Tuesday, April 27, 2010

Hungarian Fashion is not an Oxymoron

I see myself as a bit of a fashion prophet (ill-fitting jeans and guy's tshirts are TOTALLY GOING TO HAPPEN), so I consider myself fully justified in criticizing the fashion decisions of my local Hungarians.

Let's start at the top, shall we? Once upon a time (da dun..dun..dun), in a far off kingdom...

Oops. Wrong top. Friggin' homonyms. Anyhowdydo, I meant at starting at the physical top, as in, hair. For young Hungarian men, there is only one style, one religion, and that is the faux-hawk. Yes, the same frightening hairstyle so proudly sported by the preteen dreamboys in American middle schools (that, and the half-pipe. I'm not sure I will ever understand that). For those of you unacquainted with the glorious faux-hawk, it is similar to mohawk, except done with gel instead of scissors. Yes, people take absolutely normal, possibly attractive hair and FORCE it into an imitation of bored-middle-class-Hot-Topic-chic. When I saw this on an 8-year-old boy, I very nearly made a citizen's arrest of his mother for child abuse, my enthusiasm contained only by the fact that I was not, in fact, a citizen, and an exchange student's arrest has all the power of the 'Quiet Please' sign outside Szimpla. For the record, if you go to Szimpla on weeknights, that's your deal but please SHUT THE HELL UP YOU ARE RIGHT OUTSIDE MY WINDOW AND I NEED TO SLEEP, DAMN IT.

For the women, the coif of choice is that fashionable import from gay Paris: Freakin BRIGHT Red. Every lass (AIWATNF) from 9 to 90 has her hair dyed, in varying degrees, to match a tomato, a burning carrot, or that spot on my leg that I get when I try to go to the bathroom without turning on the light and oh my god who put that chair there?! Somewhere around 50 or 60, Hungarian women wise up to the fact that they are not getting any younger and that maybe their appearance should reflect a more mature outlook and go get their hair dyed an EVEN BRIGHTER red, because blinded passerbys can't see wrinkles.

Moving on down, I have nothing particularly enlightening (YES EVERYTHING ELSE WAS OKAY) to say about Hungarian shirts, except that I have to stifle a giggle every time I see this one guy at dance wearing a shirt with "American Joint Distribution Committee" on the back because, as we have covered before, I am actually 5 years old.

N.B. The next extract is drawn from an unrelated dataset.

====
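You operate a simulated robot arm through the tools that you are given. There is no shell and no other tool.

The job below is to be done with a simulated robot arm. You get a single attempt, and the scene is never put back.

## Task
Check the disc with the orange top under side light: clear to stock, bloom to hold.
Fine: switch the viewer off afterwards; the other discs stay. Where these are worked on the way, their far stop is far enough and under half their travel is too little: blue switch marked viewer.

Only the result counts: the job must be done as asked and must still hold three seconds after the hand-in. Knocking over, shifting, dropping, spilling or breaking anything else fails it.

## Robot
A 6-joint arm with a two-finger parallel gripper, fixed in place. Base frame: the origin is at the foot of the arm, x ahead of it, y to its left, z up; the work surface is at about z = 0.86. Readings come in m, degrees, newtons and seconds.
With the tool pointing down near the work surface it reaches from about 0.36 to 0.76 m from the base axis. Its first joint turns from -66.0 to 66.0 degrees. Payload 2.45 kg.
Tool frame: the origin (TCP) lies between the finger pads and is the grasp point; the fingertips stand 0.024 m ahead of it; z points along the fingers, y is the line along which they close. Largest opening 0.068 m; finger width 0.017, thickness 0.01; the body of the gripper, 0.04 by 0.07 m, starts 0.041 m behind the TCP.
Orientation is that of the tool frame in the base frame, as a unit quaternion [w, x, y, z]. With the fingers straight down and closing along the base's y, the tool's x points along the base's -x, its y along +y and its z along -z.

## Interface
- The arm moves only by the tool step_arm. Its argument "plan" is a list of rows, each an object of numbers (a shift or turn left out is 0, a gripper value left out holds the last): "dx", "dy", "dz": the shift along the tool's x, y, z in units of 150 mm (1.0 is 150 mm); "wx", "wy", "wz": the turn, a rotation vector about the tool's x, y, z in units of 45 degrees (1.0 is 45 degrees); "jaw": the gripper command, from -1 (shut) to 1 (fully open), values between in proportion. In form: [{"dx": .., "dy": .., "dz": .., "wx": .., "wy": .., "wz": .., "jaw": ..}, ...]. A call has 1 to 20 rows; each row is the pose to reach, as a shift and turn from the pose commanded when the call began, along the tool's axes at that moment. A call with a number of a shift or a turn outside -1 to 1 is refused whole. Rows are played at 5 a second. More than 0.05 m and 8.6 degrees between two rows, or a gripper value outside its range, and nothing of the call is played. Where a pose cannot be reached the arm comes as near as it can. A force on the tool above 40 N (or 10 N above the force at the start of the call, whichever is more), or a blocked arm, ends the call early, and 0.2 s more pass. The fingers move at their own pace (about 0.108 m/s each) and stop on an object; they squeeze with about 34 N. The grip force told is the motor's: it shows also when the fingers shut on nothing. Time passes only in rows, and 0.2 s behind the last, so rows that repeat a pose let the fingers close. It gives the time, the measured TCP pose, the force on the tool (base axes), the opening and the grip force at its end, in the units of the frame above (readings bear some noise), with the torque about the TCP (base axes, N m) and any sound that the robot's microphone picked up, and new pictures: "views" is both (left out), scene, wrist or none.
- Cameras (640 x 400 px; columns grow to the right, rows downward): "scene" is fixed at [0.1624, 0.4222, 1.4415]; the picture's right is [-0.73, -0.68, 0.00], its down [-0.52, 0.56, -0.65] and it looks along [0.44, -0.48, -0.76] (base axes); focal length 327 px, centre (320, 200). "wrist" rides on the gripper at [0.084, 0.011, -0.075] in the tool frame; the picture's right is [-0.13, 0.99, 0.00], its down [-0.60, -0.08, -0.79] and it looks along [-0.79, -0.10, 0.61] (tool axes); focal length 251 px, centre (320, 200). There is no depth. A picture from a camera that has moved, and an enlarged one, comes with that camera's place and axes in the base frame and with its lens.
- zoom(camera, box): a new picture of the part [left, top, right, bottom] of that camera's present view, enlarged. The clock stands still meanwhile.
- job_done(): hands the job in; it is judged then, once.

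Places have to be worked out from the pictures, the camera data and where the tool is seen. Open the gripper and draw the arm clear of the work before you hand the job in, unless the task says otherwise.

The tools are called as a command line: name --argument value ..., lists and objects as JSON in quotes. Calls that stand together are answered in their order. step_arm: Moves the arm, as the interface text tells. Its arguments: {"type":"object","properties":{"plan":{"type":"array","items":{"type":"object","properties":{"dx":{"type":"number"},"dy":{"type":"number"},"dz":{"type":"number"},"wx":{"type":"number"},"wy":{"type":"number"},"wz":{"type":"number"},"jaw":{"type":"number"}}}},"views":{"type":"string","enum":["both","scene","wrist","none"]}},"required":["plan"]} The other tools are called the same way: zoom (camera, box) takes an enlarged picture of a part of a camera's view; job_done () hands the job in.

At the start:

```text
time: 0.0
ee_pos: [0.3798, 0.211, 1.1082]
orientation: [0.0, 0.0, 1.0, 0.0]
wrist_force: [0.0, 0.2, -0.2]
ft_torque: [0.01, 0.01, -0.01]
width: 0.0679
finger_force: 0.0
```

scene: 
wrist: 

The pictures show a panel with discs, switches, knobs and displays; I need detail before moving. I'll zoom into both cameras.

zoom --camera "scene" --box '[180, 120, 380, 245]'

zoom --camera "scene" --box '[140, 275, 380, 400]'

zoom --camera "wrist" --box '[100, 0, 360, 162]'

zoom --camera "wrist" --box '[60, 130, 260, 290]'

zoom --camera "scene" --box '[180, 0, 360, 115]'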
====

That, and I whole-heartedly approve of the sparkles. Continue sparkling, Hungarian shirts!

Now we come to the pièce de résistance, or rather, pants de résistance, or rather, lack-of-pants de résistance. My fellow citizens of the Earth, be you American, Hungarian, or Inuit (love the fur, btw!), I stand before you a desperate woman, a single plea on my cracked lips: LEGGINGS ARE NOT PANTS. Until we as a people acknowledge this simple fact, there will never be peace on this planet. I beg you. In particular, I beg the girl I saw at Morrisson's on Friday night wearing LEOPARD PRINT LEGGINGS as the sole boundary between her thighs and the afflicted eyes of the world. What? You want me to snark on this? How can I go any further except to say that these were LEGGINGS with LEOPARD PRINT on them? How have we as a species let this happen? Is it ignorance? I pray so, because if it is, I may have the solution. If you feel at all uneasy with the differences between mere leg coverings and pants, you have come to the right place. A Broad, Abroad (AIWATNF) proudly, if somehwat desperately , presents How To Tell If You Are Wearing Pants:
I hope this clears things up. Some folks might say I have overlooked these mythical creatures called "skirts," to which I say, "Sorry, no fantasy."

Finally, in the interest of full disclosure, I should let you know that I wrote the first part of this entry while wearing a black men's t-shirt, tan capris, and bright striped knee-high socks, and the second part in black men's jeans and a t-shirt worn over a 7- or 8-year old bra that has been held together with duct tape for the past 4 or 5. Look for these in Milan next Fall.